Про последние киевские убийства незачем долго говорить. Всерьез пугает, когда не чекисты, не чиновники и даже не простой народ, а вроде как интеллигенты убеждают друг друга, что убивать врагов государства на улицах собственных городов, во дворах и подъездах неприятно, но в общем правильно. Дальше следует подробное и глубоко эшелонированное перечисление доводов и причин, почему в их совершенно особом случае это правильно. Но дело в том, что мне, как и всем, кто находится вне контура бреда, совершенно неинтересно, что там за словом «правильно» дальше.

Законы военного времени - тоже законы, и дворовая расправа выходит даже за их широкие пределы. Тем более что действие этих законов всегда хочется распространить на всех, кто тебе не мил.
Убийство Олеся Бузины зеркально соответствует убийству Немцова, хотя взгляды убитых противоположны и сторонники обоих, вероятно, оскорбятся сравнением. Украинцы смеются над желанием русского патриотического большинства за любой неприятностью, за любым пятном на светлом лике отчизны искать происки внешних врагов. И тут же с двойным удовольствием предаются тому же занятию, когда речь идет об украинской родине-матери. «Западные спецслужбы и их украинские пособники расстреляли своего агента Немцова на фоне Кремля, чтобы опорочить Путина», - это нелепо. «Российские спецслужбы вместе со своими пособниками из Партии регионов убили своего агента Бузину к прямому эфиру Путина, чтобы опорочить Украину», - это говорится всерьез, тут и думать нечего, по-другому и быть не могло.
Суммирую прочитанное в украинских статьях на тему - не во всех, но едва ли не в большинстве. Путин убил Бузину, на то он и душегуб, но это он правильно сделал, потому что покойник был порядочной мразью: писал и говорил неприятное, ходил в эфир российских каналов и сочинил непочтительную книгу про национального поэта Шевченко, а за это, известно, и убить мало, хотя для начала за эту книжку патриоты его просто побили, как и принято в цивилизованных странах. Там-то, известное дело, выразился неучтиво про лорда Байрона - сразу в Тауэр, а если полисмены замешкаются и мерзавца вовремя не осудят, то соседи поколотят и спустят тело вниз по Темзе: пусть мимо народа плывет труп врага национальной литературы, люди ждут. Поэтому нечего властям медлить: сидел бы недоброжелатель Байрона в тюрьме, был бы жив, глядишь, вышел бы к пенсии подышать воздухом свободы напоследок, когда соседи поуспокоились. Вообще, сидели бы все, кто нам не нравится, по тюрьмам, целее бы были. «Посади регионала, спаси ему жизнь» (в русской версии заменить на «либерала»).

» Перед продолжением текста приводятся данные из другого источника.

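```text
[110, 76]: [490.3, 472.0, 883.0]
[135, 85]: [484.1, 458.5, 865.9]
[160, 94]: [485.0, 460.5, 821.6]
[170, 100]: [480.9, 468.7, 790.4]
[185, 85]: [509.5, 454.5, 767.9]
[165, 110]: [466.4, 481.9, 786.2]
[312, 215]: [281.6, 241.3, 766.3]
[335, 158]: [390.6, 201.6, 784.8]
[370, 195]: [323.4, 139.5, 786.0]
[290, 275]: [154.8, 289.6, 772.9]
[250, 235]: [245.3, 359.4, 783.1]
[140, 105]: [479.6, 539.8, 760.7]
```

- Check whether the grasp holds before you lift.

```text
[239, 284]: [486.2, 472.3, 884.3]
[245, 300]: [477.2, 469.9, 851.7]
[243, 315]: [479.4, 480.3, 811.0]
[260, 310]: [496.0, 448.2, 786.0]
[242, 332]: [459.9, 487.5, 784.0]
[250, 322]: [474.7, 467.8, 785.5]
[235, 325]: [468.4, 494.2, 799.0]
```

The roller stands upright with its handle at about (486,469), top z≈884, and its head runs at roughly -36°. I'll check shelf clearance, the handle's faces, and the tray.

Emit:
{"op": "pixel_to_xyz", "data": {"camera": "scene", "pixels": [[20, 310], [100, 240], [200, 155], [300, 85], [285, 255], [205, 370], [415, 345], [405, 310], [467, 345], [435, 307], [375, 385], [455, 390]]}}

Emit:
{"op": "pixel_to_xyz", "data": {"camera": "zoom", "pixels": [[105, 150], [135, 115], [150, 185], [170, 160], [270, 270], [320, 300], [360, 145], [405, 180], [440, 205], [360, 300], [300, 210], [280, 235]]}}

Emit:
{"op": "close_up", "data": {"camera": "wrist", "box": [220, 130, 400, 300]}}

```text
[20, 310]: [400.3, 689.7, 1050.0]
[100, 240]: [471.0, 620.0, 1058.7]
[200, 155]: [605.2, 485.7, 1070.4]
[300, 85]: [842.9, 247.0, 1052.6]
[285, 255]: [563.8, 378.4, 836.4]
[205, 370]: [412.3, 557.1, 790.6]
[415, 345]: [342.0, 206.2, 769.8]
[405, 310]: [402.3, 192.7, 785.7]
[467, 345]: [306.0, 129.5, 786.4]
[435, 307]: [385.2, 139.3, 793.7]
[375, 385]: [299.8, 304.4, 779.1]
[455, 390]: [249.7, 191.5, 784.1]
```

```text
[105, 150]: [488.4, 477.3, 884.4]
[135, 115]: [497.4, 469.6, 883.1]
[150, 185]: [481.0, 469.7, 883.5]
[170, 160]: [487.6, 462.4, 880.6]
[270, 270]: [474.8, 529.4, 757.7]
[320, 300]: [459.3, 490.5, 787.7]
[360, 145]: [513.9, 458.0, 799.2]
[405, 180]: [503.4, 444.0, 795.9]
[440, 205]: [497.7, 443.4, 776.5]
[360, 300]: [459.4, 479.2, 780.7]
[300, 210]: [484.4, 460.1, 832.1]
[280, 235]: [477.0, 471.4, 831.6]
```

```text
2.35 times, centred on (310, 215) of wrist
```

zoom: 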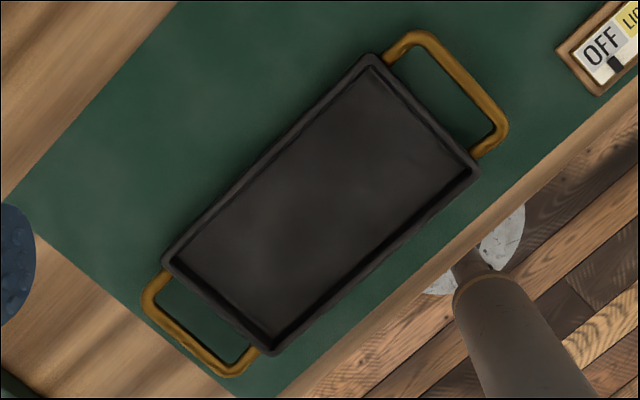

А то, что русские Парфенова за «Живого Пушкина» еще не осудили, что Сорокина за постоянное надругательство над классиками святой русской литературы не проучили кулаками, так это потому, что они рабы и недостаточные европейцы. Вот советский суд Андрея Синявского за изменнические «Прогулки с Пушкиным» посадил. Зато единственный португальский нобелевский лауреат в области литературы Жозе Сарамаго еще в 2007 году агитировал за то, чтобы родная Португалия объединилась с Испанией, и мирно закончил жизнь на Канарах в возрасте 88 лет. Видимо, вовремя свалил из этой страны.
Так ему и надо

И Немцов, и Бузина выражали взгляды, неприятные национальному большинству, которое чувствует себя меньшинством в осажденной крепости. Я размышлял год назад о том, почему любому большинству так важно почувствовать себя меньшинством. И нашел единственно возможное объяснение: это нужно для того, чтобы дать себе право на ненависть и расправу. Большинство нападает, меньшинство защищается. Тому, кто защищается, позволено больше. Когда представляешь себя меньшинством - выговариваешь себе право на призыв к расправе, на согласие с расправой, которую иначе поддержать стыдно. Именно поэтому представители пропутинских 86% постоянно подчеркивают, что они - жалкая кучка смельчаков рядом с разбушевавшимся либеральным океаном.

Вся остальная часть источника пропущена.